Thursday, August 23, 2012

August 24, 2012

This page is black for a reason.

440 years ago today, possibly the worst historical crime against Protestant Christians took place in France. August 24, 1572 heralded the horrific St. Bartholomew’s Day massacre that filled Europe’s Protestants with dread and fear and still elicits a strong response of horror, shock, and overwhelming grief. The injustice is appalling. Since my first such article on the St. Bartholomew’s captured, I think, the exact essence of how I felt about the event, I will repost my post of March 02nd today:


Paris had grown quiet. Men and women still tired from dancing welcomed sleep amid visions of the royal wedding they had just witnessed. Thousands of Huguenot attendees bedded down all over the city. Perhaps now that Marguerite, King Charles’ sister, and Henri, the Huguenot ruler of Navarre, had married, there would be peace between Catholics and Protestants in France. Countless heads dozed peacefully against their pillows. Then the church bells began to ring.

Men ran swiftly through the streets, sporting white armbands and distinctive white crosses sewn to their caps. They pounded on doors. Children awoke in terror . . . mothers rose from their beds in a flurry while fathers sleepily answered the knocks only to be slaughtered where they stood. None but the perpetrators understood that a massacre of horrific proportions was crafted to follow this most beautiful and deadly wedding. All over Paris, Protestant families awoke to screams and shouts, curses and jeers. Doors were broken down. Blood ran freely. Chains were set up so that none might escape.

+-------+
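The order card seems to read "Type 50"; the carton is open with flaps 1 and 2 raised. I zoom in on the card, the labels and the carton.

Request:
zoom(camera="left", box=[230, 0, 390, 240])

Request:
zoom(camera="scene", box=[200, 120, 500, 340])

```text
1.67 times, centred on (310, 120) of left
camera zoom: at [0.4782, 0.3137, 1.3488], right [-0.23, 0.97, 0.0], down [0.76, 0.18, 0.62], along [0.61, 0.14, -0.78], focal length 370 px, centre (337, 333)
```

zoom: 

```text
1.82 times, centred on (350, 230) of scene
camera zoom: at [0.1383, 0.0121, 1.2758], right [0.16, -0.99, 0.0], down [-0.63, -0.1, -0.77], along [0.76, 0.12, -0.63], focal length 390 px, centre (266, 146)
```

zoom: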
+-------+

Everywhere one looked, there was carnage. A man’s status in life did not matter. Even Admiral Gaspard de Coligny, loved and respected by many, once a mentor of King Charles, was a fatality of this night. From the highest official to the ‘common folk’ who had come only to see the marriage of Henri de Navarre, every Huguenot was in danger.

Rumors would later deflect the blame. Detractors believed the Huguenots were planning an attack, as many of the Huguenot nobles had recently protested certain affairs of state. Many said Catherine de’Medici, the queen mother and formerly King Charles’ regent was to blame. It is currently believed that Charles himself most likely had a part in the decision after Catherine convinced him the Huguenots meant to take his life, though he did not fathom how many would die. There was probably some truth in each rumor. Perhaps the assassins took their marching orders and added their own twists; they ran wild and created even more chaos than was planned. We will never know for sure.

The “Saint Bartholomew’s Day massacre” went on for days. Not only in Paris, but in the countryside and surrounding territories, claiming the Protestant faith meant instant death. The demand for burials was overwhelmingly high. Many broken bodies were thrown into the Seine. The attitude of the day dictated that Huguenots did not deserve burial in sacred ground.

Unfortunately, this is not a fiction story. This event did occur, beginning on the 24th of August, 1572. Though some of the details are guesswork and the number of casualties has fluctuated greatly from historian to historian, the bulk of the account is as accurate as can be expected. The sheer horror of the massacre is difficult to comprehend. The casual attitude that the perpetrators showed toward their victims after the slaughter is nearly as disturbing as the bloodlust these men-at-arms showed during the bloodshed.

No one will ever know how many innocent souls lost their lives at this time. But Protestant Christians can take comfort in the fact that God knows each and every one of those souls. When I was writing this post I thought of Luke 12:7. “Indeed, the very hairs of your head are all numbered.” I realized that the Lord must certainly know the Saint Bartholomew’s Day martyrs. He remembers, loves, and cherishes their sacrifice so much more than we mortals ever could. To God be the glory!


For other posts concerning the massacre, see:
July 26, 2012 (The St. Bartholomew’s Massacre and My Soul Cry)
July 04, 2012 (St. Bartholomew’s Day and the “Miraculous” Hawthorn)
June 21, 2012 (Victims of the St. Bartholomew’s Day Massacre: Charles de Teligny)
June 13, 2012 (The Stones Cry Out, my poem)
March 09, 2012 (Admiral Gaspard de Coligny: A Life in Brief)


My blog will remain black until Monday the 27th of August to honor and remember the Huguenot victims of the St. Bartholomew's.